Excerpted text =
============================================================
Lettuce Prep

Written by Rigby Celeste
Art by Pezibear

The lettuce on your In-n-Out Burger was handled in-house by four distinct hands. Two of them belong to an associate on Board, the station designated for dressing and wrapping the burger which will land on your tongue within 8-10 minutes of ordering. The other two hands belong to the prep associate from the morning shift. All the hands that have touched the lettuce are trained experts. Cooks spend years before they hit Board. Lettuce is learned for months before an associate officially becomes a prep body. At my store, a grown mother and daughter duo herald the lettuce team. The two come into work before dawn on weekdays to tackle the preparation process. The daughter leaves before two o’ clock to pick up her sons in elementary school. 

On the weekends, management leaves lettuce in the hands of day associates, at times myself included. My touch is clumsy; I am still unfamiliar with the craft. Our lettuce is first treated to an ice bath. I reach beneath the canyoned sinks and grasp the L-shaped handle that shutters the drain. I turn the metal. The drain is shut, the cold is clogged. 

To keep their hands from freezing, some girls wear two pairs of gloves at once. I choose to instead clutch my palms as soon as they tingle, to comfort them out of their terror. Lettuce is stored in a double-walled cardboard case. I ask men to carry it for me, but I am not too weak to shoulder it. I leave the muscle to anyone but me. Instead, my focus is on the 24 to 36 whole heads of lettuce inside the case, tasked to me for unraveling.
============================================================
Data provided =
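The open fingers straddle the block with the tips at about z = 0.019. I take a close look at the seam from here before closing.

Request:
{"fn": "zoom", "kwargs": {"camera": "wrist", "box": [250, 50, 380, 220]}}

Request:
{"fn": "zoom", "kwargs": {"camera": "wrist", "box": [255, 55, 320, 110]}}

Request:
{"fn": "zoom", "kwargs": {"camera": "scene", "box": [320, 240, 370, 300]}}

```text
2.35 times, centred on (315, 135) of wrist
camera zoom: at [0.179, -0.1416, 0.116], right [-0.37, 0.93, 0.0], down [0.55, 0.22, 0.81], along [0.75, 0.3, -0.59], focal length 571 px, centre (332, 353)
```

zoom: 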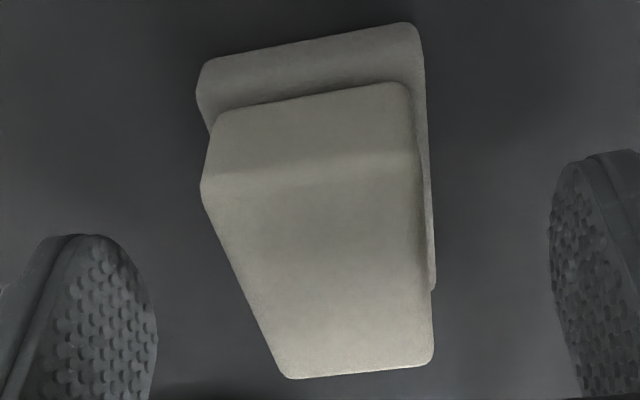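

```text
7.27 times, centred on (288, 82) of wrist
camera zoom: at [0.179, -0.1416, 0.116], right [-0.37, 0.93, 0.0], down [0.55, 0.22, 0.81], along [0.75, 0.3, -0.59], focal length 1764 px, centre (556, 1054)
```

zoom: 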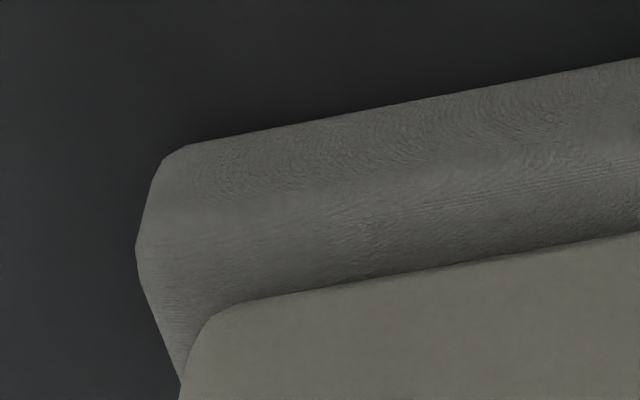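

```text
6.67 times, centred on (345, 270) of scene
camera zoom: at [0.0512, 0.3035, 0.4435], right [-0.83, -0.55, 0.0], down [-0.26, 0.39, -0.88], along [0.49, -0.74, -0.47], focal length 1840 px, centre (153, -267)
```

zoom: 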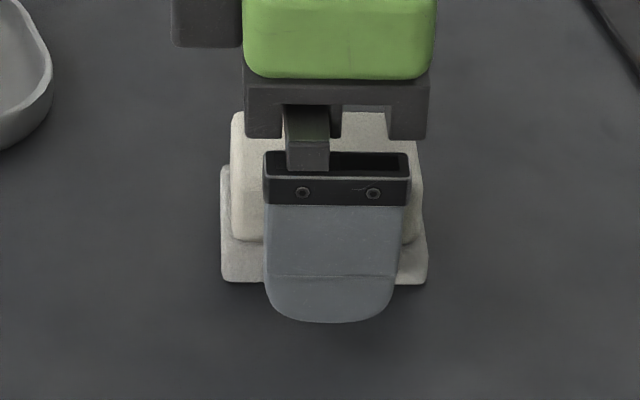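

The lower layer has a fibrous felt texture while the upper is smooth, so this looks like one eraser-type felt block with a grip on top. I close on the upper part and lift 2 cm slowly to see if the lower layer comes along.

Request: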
============================================================
Written instruction 1 =
Take the excerpted text and repeat only what runs from "Written by Rigby" through "in elementary school.".
Written instruction 2 =
Supply the part of the excerpted text that comes after its last sentence.

Exercise output 1 =
Written by Rigby Celeste
Art by Pezibear

The lettuce on your In-n-Out Burger was handled in-house by four distinct hands. Two of them belong to an associate on Board, the station designated for dressing and wrapping the burger which will land on your tongue within 8-10 minutes of ordering. The other two hands belong to the prep associate from the morning shift. All the hands that have touched the lettuce are trained experts. Cooks spend years before they hit Board. Lettuce is learned for months before an associate officially becomes a prep body. At my store, a grown mother and daughter duo herald the lettuce team. The two come into work before dawn on weekdays to tackle the preparation process. The daughter leaves before two o’ clock to pick up her sons in elementary school.

Exercise output 2 =
We use only iceberg lettuce. Iceberg lettuce is tough, tight, round. English dictates a whole round lettuce as a ‘head’. The leaves of the iceberg curl around one another, fists within fists. Each leaf is larger than its sister below. Eventually, the outermost green blooms out into the open air. Upon discarding these feathered layers, you will find an oblong sphere, a shape parallel to the human brain.  I cannot help, as I handle the plant, to feel a sensitivity to it. This is why round lettuce is known as heads.

My job is to uncurl the fists so that the heartiest leaves, the protein lettuce, can be used to wrap sandwiches. The bath I’ve drawn acts to soften the leaves. For each small brain, my hands dip into the sink and cradle the whole round. The heads instinctually slip from my gloved finger tips. Like an Atlantic fisherman, I scoop them from the freezing until my hands sting. I must pull the pair apart and stretch my two first fingers so that the lettuce lays between four fingertips. The sink is divided into two by a thick steel rim. I place each head on this rim before I wring my two palms.  Like a mother loosening grass from a picnic blanket, I shake out the cold. My shivers discard into the air until my hands can feel once more. The ice water, which was pooled deep into the smallest caves of the lettuce, has flushed down the rim of the sink. All steps are streamlined from here. Shuck the largest leaves, cut them square, then crush the head into cold lettuce chips. Those chips I will pluck from the hard white stem and leave in a separate bin, for Board to use on top of the patties.

Cold glass can shatter under water that is too hot. Tight jars will burst in the below zero temperature of a freezer. My hands are glass in this arctic sink, so when I am finished with my process, I always run a cold tap to warm my hands. I must not overdo it. I treat myself cold to cold, like I would the glass cup. As I let the water run out of my sink, I remind myself of the pink flesh inside my skull. So much more fragile than lettuce or glass, so much more valuable than any money I could make from this job. I treat myself gently, I take my time at the sink. If I don’t, I may just shatter.